Bakhtin sustenta que a unidade real da língua é o enunciado posto em diálogo: “a interação de pelo menos duas enunciações”. Como mundo partilhado, lida-se com o inconcluso, com uma realidade em constante formação. Nesse mundo partilhado, afirma Bakhtin, vive-se “em um mundo de palavras do outro, de tal modo que as complexas relações de reciprocidade com a palavra do outro em todos os campos da cultura e da atividade completam toda a vida do homem”. A alternância dos sujeitos do discurso é uma das características do diálogo, que exige um princípio absoluto e um fim absoluto na ação de cada falante. Essa conclusibilidade específica do diálogo garante a ação responsiva e estabelece relações de pergunta, objeção, aceitação, ordem etc. O diálogo real entre dois falantes é constituído por ao menos dois enunciados plenos a acabados, e se constitui na forma mais simples e clássica da comunicação discursiva.        (http://linguagenseminteracao.blogspot.com.br/2012/11/glossario-bakhtin.html)

Uma vez que a escrita e a leitura não são processos dados, mas sim constituídos através de relações histórico culturais em que o conhecimento da língua acontece, portanto enunciativos, nesse sentido:

Se procurarmos diferenciar enunciado de enunciação, ao levarmos em conta a natureza dialógica da comunicação discursiva, tal diferenciação perde sua importância. Vemos que o enunciado é compreendido como elemento da comunicação em relação indissociável com a vida. Neste sentido, o enunciado concreto é um evento social e não pode ser reduzido a abstrações. Em “Marxismo e filosofia da linguagem” a palavra enunciação é utilizada muitas vezes como ato de fala. A enunciação concreta é a realização exterior da atividade mental orientada por uma orientação social mais ampla, uma mais imediata e, também, a interação com interlocutores concretos. Em“Os gêneros do discurso”, o enunciado é definido como a unidade real da comunicação discursiva, diferenciando esta unidade (real) das unidades da língua, como palavras e orações (convencional). Neste texto, Bakhtin discute as três principais peculiaridades do enunciado como unidade real da comunicação discursiva: 1. alternância dos sujeitos falantes; 2. conclusibilidade; 3. escolha de um gênero discursivo . É neste texto também que Bakhtin afirma que “o desconhecimento da natureza do enunciado e a relação diferente com as peculiaridades das diversidades de gêneros do discurso em qualquer campo de investigação linguística redundam em formalismo e em uma abstração exagerada, deformam a historicidade da investigação, debilitam as relações da língua com a vida”. (http://linguagenseminteracao.blogspot.com.br/2012/11/glossario-bakhtin.html)

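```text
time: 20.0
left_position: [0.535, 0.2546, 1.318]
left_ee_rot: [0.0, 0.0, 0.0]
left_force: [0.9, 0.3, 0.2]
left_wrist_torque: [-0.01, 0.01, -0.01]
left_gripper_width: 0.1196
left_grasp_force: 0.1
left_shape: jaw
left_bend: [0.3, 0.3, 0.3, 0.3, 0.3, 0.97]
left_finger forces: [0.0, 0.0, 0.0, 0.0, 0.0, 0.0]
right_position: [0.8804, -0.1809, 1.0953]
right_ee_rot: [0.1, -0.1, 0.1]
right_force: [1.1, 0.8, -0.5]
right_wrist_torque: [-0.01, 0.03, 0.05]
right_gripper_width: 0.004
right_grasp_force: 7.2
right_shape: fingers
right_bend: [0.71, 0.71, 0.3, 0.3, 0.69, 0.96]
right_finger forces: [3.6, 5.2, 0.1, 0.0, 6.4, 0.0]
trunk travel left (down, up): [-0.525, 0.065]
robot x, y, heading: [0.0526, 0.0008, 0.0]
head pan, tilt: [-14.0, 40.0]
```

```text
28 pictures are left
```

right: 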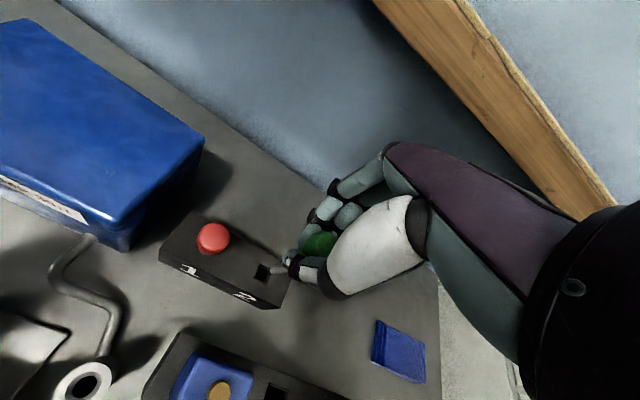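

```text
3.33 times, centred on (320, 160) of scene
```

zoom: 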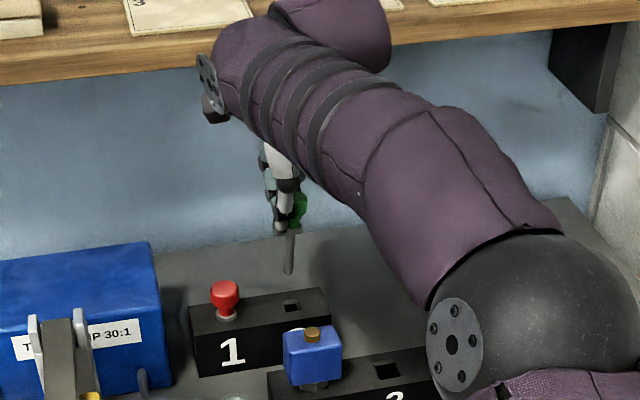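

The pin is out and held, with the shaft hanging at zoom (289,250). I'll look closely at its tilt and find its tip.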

Seguindo nessa linha de pesquisa, temos o chamado “erro de escrita” que na verdade são pistas de como a criança está pensando as relações que aí se apresentam. E é nesse, sentido, que o professor precisa avançar em seus conhecimentos lingüísticos ao mesmo tempo em que coloque as certezas de sua prática em dúvida para que o processo vá o tempo todo sendo problematizado em função do que se apresenta. São os esquemas de representação da língua que a criança estabeleceque devem ser fonte de constante processo de entendimento por parte do professor.  É um trabalho que nos faz refletir o que acontece ou não para o fracasso escolar da alfabetização.

Smolka traz uma reflexão bastante contundente sobre o processo de alfabetização e como o professor, importante mediador dessa trajetória é um elemento fundamental.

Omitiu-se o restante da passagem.